Page 146 - DEFTERİM TÜRK DİLİ VE EDEBİYATI 10
P. 146
Şeyh Galib (1757- 1799)
Hem tarikatta hem de sanatta Mevlânâ’nın yolundan gitmiştir.
Divan şiirinin son büyük şairi kabul edilir.
Sebkihindi akımının bu dönemdeki temsilcisidir.
İlk şiirlerinde Esad mahlasını kullanmıştır.
Şiirlerinde neşe ve yaşama sevinci görülür.
Şiir dili oldukça ağırdır, kelime oyunlarını sever, mecazlara çok sık yer verir.
Eski mazmunlardan ziyade yeni mazmunlar kullanmıştır.
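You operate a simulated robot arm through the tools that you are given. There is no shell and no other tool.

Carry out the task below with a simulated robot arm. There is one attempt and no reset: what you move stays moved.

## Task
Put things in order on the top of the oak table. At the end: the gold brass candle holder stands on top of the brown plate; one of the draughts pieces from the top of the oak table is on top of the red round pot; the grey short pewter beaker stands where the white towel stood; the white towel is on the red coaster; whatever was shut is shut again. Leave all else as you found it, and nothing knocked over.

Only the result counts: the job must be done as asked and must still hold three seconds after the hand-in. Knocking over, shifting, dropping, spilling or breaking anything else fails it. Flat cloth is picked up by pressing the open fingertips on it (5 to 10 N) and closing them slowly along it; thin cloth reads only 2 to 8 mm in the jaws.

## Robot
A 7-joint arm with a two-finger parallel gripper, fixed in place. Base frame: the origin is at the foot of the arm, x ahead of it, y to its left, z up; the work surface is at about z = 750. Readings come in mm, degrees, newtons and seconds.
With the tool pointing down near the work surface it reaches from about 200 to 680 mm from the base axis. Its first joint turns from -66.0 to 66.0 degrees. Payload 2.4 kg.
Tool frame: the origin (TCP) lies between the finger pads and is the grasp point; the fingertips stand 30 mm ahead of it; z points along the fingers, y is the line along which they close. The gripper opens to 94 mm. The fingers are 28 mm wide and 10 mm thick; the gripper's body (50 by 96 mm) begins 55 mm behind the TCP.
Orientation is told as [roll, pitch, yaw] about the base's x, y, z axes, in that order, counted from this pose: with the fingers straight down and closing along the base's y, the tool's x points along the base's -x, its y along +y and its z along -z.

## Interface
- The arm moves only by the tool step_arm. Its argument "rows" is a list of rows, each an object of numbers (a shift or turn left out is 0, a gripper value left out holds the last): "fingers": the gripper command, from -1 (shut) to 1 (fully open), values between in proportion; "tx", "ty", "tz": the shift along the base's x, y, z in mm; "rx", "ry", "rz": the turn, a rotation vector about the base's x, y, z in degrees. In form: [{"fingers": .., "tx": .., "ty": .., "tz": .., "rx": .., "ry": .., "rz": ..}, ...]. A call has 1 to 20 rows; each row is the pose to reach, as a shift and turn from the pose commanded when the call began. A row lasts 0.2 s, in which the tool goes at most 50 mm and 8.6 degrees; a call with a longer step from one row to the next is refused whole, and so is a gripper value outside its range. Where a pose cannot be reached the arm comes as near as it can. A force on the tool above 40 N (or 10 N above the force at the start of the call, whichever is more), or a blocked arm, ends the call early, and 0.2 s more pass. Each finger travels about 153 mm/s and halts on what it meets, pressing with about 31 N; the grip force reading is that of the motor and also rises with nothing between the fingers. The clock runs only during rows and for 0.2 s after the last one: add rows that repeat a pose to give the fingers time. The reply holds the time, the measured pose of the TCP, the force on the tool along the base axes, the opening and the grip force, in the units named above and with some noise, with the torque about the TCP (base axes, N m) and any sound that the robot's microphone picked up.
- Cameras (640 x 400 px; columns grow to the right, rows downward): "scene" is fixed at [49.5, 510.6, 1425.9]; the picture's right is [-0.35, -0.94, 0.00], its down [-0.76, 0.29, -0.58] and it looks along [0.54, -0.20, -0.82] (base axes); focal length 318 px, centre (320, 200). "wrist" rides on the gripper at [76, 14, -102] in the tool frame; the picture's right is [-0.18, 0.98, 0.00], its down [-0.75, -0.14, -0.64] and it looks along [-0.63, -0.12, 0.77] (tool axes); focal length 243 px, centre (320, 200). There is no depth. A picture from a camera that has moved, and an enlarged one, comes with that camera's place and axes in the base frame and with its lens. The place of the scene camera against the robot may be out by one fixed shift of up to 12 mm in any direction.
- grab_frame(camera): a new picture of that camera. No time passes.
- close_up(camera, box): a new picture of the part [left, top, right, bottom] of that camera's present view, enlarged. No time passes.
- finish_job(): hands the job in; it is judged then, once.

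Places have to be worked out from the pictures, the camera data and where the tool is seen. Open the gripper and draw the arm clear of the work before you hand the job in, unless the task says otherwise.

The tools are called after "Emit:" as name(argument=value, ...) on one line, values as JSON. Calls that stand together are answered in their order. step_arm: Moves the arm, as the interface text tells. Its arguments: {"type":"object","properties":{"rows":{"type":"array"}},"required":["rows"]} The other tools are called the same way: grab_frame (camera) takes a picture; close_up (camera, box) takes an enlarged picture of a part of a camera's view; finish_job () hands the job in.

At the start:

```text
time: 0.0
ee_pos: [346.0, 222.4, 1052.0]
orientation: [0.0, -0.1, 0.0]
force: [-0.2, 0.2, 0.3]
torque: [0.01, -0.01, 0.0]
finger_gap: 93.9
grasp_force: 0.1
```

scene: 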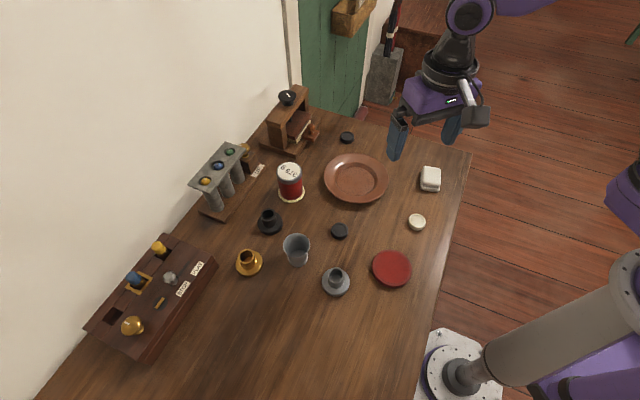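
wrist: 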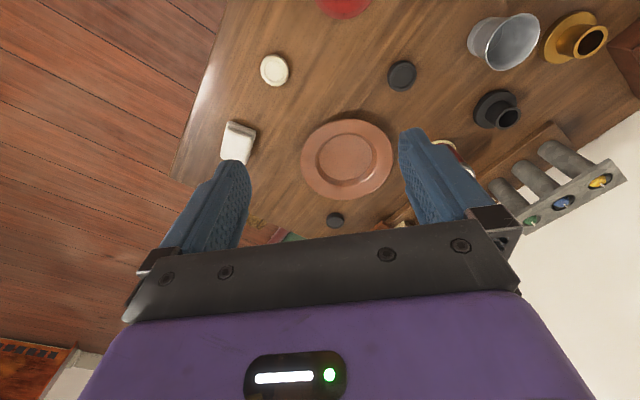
Tasavvufa en bağlı şairlerdendir.
Divanında hece ölçüsüyle yazılmış bir türkü yer alır.
Başlıca Eserleri: Divan, Hüsn ü Aşk
Hüsn ü Aşk: Benî Mahabbet kabilesinde aynı gün doğan Hüsn ve Aşk
arasındaki aşkın anlatıldığı sembolik bir eserdir. Eserdeki her kavram
tasavvufi bir anlam taşır. Eser, genel olarak tasavvuftaki mertebelerin
işlendiği alegorik bir mesnevidir.
Koca Râgıb Paşa (1699-1763)
Nâbî’nin başlattığı hikemî şiir tarzını devam ettirmiştir.
Didaktik ve ahlaki eserler vermiştir.
Ününü mısraıberceste olan dizeleriyle kazanmıştır.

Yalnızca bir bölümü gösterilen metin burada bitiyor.